Girl power alert: science says Santa’s reindeer are female.
The Origins of Santa’s Reindeer
“Old Santeclaus with Much Delight” was a poem published in 1821. The author, though anonymous, was the first to mention and illustrate Santa’s reindeer and sleigh:
“Old Santeclaus with much delight
His reindeer drives this frosty night,
O’er chimney tops, and tracts of snow,
To bring his yearly gifts to you.”
Though this poem only speaks of one reindeer, it likely inspired Clement Clarke Moore to write his iconic piece “A Visit From St. Nicholas,” published two years later, in which he named the eight reindeer we know of today: Dasher, Dancer, Prancer, Vixen, Comet, Cupid, Dunder, and Blixem.
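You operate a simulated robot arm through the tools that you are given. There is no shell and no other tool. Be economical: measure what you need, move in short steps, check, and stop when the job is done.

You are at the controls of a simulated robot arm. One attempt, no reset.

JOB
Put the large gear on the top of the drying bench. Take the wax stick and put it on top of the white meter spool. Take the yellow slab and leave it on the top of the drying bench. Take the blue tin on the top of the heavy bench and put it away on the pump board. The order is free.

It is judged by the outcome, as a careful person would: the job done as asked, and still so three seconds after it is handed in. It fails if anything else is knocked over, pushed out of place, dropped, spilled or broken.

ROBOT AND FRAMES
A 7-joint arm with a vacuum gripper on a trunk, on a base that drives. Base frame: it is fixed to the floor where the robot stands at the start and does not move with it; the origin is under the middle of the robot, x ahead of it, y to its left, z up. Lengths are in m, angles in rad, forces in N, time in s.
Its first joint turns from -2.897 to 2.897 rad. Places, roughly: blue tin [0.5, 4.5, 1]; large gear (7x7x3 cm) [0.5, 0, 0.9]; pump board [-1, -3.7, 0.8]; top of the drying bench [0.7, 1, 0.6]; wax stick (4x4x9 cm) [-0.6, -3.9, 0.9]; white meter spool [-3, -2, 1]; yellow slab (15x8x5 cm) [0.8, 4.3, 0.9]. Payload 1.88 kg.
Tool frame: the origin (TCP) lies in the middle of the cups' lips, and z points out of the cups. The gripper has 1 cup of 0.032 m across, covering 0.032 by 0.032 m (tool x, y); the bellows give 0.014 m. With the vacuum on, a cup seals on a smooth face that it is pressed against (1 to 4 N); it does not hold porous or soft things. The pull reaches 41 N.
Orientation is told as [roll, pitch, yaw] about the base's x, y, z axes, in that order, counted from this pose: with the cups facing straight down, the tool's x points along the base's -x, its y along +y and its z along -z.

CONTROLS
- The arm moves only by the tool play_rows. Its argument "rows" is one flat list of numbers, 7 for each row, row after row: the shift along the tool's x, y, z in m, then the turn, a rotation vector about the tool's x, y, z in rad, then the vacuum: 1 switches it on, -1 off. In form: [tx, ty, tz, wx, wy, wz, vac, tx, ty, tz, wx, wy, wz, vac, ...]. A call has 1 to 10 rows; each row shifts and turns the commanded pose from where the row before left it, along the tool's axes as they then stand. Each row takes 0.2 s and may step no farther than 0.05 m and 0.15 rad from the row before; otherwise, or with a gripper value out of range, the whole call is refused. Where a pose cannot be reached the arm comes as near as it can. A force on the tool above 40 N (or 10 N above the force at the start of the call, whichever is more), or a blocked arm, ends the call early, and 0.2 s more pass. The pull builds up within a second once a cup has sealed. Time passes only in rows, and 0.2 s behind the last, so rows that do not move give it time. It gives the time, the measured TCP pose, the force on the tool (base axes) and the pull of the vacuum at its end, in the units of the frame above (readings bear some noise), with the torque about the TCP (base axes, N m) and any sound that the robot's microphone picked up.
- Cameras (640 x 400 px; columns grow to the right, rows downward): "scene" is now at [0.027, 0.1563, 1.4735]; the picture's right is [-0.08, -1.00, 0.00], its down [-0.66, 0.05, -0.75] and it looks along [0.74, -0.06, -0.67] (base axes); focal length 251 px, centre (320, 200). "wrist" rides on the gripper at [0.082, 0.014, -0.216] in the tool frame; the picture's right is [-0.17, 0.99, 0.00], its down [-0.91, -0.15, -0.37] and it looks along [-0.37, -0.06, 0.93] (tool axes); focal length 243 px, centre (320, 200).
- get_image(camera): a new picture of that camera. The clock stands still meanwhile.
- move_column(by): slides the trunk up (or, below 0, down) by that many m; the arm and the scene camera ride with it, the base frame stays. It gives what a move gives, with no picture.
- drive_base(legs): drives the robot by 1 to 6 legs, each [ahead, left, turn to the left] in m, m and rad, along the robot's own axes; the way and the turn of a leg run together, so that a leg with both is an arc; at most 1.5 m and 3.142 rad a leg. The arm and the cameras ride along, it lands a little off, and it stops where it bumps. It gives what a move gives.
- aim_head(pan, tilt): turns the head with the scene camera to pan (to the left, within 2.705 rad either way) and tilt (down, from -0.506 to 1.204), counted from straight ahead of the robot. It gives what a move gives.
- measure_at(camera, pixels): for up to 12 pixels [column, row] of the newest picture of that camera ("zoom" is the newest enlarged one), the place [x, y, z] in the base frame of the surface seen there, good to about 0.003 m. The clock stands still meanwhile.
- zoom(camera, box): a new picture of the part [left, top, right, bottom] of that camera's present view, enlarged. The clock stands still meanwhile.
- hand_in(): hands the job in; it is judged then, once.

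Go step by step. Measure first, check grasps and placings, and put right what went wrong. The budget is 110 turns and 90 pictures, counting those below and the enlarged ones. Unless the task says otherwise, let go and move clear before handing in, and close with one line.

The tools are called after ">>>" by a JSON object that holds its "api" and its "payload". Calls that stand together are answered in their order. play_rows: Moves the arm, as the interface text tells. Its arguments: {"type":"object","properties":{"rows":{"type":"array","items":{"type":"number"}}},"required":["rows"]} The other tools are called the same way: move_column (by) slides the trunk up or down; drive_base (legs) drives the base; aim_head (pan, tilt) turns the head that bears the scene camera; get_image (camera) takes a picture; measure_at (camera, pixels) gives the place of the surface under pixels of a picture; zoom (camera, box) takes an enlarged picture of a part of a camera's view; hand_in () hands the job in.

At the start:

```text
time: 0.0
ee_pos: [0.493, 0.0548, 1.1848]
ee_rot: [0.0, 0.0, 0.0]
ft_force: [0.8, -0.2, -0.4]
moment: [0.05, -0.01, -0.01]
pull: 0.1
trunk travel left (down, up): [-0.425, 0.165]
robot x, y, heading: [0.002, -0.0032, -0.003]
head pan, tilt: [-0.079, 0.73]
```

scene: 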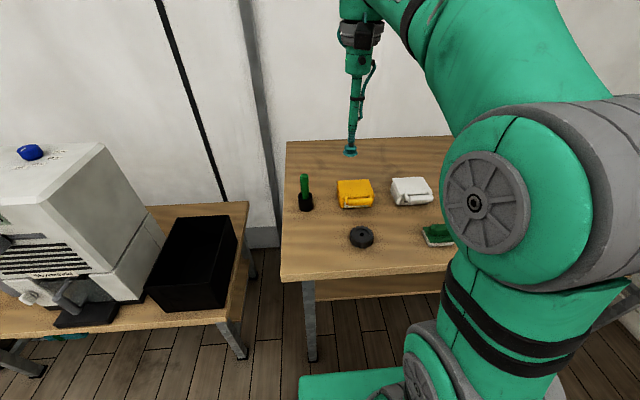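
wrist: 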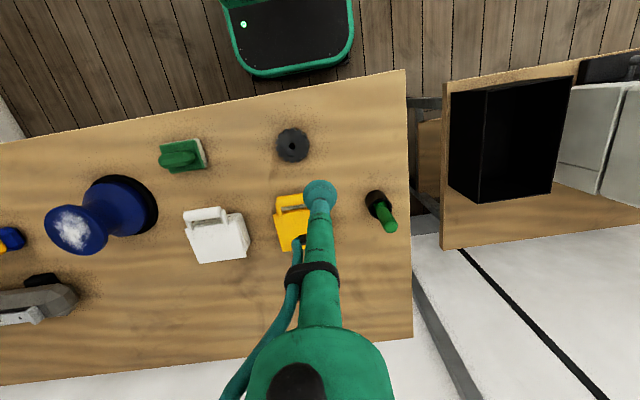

The relationship between Santa and his reindeer, however, traces back to one of the oldest indigenous cultures in Northern Europe, and Siberia.
Back in the North Pole
In the Arctic Circle, reindeer have long played a vital role in the life of the Samì tribe, and other indigenous nations throughout the region. Furthermore, it has been suggested that some of these cultures had a mushroom-eating shaman that resembled our modern-day Santa Claus and delivered Amanita muscaria mushrooms to villagers on a reindeer sleigh. In the 19th century, an Alaskan missionary named Sheldon Jackson first brought reindeer over to the United States from Siberia to Alaska.
The Inuit people were, in the mid-1800s, suffering from starvation. Jackson thought the reindeer could provide a solution to the problem. This resulted, after lobbying to the United States government, in the migration of Sami herders and reindeer to Alaska. When the project became successful, a businessman named Carl Lomen saw the commercial potential for reindeer meat and fur. Then in 1926, Lomen and Macy’s Department Store put them on the big stage–a Christmas parade–that featured Santa driving a sleigh of real life-reindeer.
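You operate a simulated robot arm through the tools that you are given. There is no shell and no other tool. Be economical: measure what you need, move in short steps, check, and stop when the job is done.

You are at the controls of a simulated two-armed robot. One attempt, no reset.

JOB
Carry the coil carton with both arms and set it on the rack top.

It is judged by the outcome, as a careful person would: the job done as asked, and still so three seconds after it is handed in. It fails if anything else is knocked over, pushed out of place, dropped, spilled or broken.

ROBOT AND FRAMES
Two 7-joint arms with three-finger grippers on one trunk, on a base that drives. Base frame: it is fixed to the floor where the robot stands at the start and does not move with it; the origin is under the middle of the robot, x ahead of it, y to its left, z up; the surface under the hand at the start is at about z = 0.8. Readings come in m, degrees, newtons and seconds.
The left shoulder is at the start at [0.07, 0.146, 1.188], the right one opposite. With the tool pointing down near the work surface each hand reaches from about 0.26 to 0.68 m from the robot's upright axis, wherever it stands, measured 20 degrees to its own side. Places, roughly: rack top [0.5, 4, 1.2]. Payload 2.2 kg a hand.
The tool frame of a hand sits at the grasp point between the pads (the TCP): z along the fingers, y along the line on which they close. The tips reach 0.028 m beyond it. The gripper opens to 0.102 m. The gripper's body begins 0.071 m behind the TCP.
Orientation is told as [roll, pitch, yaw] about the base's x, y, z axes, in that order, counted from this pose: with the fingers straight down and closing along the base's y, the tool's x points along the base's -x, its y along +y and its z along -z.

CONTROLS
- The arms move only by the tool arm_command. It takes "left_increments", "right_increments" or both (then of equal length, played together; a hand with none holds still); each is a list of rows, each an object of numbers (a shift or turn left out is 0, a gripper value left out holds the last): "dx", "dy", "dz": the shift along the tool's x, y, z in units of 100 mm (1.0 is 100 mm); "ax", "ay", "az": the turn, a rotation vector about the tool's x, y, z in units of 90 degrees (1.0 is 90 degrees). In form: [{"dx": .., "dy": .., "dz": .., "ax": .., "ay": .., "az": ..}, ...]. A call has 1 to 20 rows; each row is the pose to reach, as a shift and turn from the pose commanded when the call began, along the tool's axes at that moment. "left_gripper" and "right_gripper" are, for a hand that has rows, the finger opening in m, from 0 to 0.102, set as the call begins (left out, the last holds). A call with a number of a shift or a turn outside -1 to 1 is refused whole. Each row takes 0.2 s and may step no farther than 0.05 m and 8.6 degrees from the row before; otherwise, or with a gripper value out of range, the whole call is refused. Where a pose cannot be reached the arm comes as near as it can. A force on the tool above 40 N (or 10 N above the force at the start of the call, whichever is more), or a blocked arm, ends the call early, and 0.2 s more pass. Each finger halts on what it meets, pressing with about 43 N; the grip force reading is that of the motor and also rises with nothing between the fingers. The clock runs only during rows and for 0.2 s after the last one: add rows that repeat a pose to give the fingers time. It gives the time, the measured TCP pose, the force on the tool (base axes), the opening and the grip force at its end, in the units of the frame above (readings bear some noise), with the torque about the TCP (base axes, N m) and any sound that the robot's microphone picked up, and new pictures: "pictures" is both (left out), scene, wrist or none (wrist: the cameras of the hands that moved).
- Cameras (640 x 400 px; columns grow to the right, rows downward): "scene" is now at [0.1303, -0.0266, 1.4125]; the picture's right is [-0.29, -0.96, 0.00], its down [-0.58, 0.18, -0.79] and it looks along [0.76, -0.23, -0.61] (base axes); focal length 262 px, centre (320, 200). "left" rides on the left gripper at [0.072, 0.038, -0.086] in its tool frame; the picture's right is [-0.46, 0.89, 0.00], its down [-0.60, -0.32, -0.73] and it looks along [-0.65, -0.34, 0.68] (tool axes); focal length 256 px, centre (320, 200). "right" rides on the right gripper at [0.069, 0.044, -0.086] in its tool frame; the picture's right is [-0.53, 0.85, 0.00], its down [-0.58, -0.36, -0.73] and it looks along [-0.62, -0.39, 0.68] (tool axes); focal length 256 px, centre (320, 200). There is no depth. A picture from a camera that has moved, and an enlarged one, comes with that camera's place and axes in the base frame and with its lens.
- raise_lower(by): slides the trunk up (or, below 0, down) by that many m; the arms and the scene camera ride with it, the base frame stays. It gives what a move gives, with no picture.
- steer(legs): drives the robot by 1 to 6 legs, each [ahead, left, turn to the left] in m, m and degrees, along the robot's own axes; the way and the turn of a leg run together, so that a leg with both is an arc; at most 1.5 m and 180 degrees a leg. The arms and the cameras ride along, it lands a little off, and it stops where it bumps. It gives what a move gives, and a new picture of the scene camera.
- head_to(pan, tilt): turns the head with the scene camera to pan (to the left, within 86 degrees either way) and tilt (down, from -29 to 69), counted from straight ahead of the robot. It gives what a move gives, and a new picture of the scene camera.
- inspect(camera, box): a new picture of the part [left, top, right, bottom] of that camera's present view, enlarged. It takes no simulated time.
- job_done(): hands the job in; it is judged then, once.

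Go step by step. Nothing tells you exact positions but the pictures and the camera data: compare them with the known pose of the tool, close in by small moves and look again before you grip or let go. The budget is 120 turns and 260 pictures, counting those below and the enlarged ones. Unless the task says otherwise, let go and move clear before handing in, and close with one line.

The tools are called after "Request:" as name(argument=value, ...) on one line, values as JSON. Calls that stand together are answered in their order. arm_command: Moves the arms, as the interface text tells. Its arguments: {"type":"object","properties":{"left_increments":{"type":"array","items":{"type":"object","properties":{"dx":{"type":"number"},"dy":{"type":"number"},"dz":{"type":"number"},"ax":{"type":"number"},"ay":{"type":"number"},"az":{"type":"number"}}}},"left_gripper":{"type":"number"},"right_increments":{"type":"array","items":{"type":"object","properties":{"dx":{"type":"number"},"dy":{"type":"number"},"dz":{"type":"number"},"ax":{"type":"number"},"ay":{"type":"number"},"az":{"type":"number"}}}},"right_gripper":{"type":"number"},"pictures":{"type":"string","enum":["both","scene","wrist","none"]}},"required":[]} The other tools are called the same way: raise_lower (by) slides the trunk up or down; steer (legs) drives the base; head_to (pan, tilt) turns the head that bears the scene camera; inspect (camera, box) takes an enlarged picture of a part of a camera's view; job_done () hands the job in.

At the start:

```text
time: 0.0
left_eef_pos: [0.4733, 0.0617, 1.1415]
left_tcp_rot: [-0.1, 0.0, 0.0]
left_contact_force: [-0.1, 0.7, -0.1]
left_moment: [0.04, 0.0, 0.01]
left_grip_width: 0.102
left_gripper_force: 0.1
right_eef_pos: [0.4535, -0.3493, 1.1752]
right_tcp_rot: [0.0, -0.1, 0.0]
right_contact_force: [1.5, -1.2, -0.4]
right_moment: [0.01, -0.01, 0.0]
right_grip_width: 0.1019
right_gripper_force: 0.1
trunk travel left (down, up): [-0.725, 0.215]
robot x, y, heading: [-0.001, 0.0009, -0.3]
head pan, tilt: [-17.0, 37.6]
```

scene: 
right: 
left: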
Eight-Legged Steed = Eight Reindeer?
It has also been suggested that the origins of Santa’s reindeer, being that there are eight of them, trace back to Norse mythology. This has more to do with the Santa story as it relates to the winter solstice. Odin, known as “Father Yule,” is a white-bearded god that rides an eight-legged steed – Sleipnir. This has been interpreted by the psychedelically-inclined to correlate with the eight reindeer of Santa. It’s important to note however that mythologically speaking, numbers vary in meaning from culture to culture. Regardless of the origins of Santa’s reindeer, they are iconic symbols in our contemporary culture and the manpower behind Santa’s enterprise. However, the masculine-driven strength that has long been associated with the flying reindeer is misdirected.
The Flying Nine
Dasher, Dancer, Prancer, Vixen, Comet, Cupid, Donner, and Blitzen are Santa’s special transportation group that ensures presents are delivered on time. The youngest, Rudolph the Red-Nosed reindeer, was added to the team in 1939 to lead the pack through the darkness with his bright red nose. Not only do they carry the weight of Santa but billions of presents. If we can say one thing for certain about the Flying Nine, they are the strongest of the reindeer species.
The Flying Nine have always been considered male. After years of lugging all that baggage, Santa’s reindeer finally had it. After years of doing the work without any credit, masquerading as something they are not, they decided to finally come forward with their true identity. Entrusting a mortal woman to tell the world, she stepped forward, on Twitter, to reveal that all of Santa’s reindeer are female. Science swept in to back them up.
“Excuse Me – We’re Not Reindeer, We’re Reindoe”
Santa’s reindeer have antlers which means they cannot be male. “But males have antlers,” you say. This is true. Reindeer and caribou are the only deer species that produce antlers across age and gender. Male reindeer shed their antlers at the end of mating season–around the beginning of December. The ladies, however, keep their cranium accessories throughout the winter season. In other words, Santa’s reindeer were never men, are not men.
The real muscle behind Santa’s sleigh, therefore, is girl power. In light of the activism this past year, the timing could not be more perfect. Finally, the conditions are right for the reindoes to step forward proud and united. To quote Beyoncé’s anthem–”Who Run the World?”–Strong enough to bear the children, then get back to business.
Why did it take that long to figure out? The world might not have been ready to see the truth. It just goes to show us just how unfixed reality is. With all the recent feminist activism, our reality is shifting, and our stories with it.